Holst in Harrods

A Home Grown Cook: The Dame Alison Holst Story (Hyndman Publishers) is fresh in the bookshops. This memoir is the writer/chef’s 100th book, something to celebrate. I’m a fan, one of the thousands of home cooks who have turned to her recipes for good homely inspiration.

The Foreword by Sharon Crosbie is a marvelous tribute to friendship.  I had an office next door to Sharon in Radio New Zealand back in the 1970s. One of the things I remember vividly about that time is the piles and piles of letters that accumulated every week: people writing in for Alison Holst recipes, after her weekly slot on Sharon’s morning programme. Paper, and more paper, and groans as the envelopes kept coming. But the two became firm friends.

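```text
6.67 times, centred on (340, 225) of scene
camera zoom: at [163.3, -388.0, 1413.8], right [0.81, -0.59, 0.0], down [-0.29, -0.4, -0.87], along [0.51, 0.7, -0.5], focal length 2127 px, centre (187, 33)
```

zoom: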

In the Foreword, Sharon writes: ‘[Alison]has a rare gift of friendship and a funny, larky side that her public rarely sees, I suspect. She also lives what she believes: the importance of family and friends, loyalty and kindness. No one who ever rang her at home with a tale of woe and a collapsed cake was turned away; try that with Gordon Ramsay!’

She goes on to relate some of the pair’s adventures when they met up abroad while Alison was promoting New Zealand beef and lamb in the USA and also in London. It’s no secret that being away from New Zealand where nobody knows or  recognises you really loosens the inhibitions. ‘ I recall’ writes Sharon, ‘that we descended on Harrods astonished that accessories could really cost THAT much and had to revive ourselves with a slab of Game Pie from the famous food hall, which we hid on our knees in the health food section and cut up with Alison’s Swiss Army knife, (she is never without it). We attempted to divert suspicion by sitting smugly in front of glasses of carrot juice.’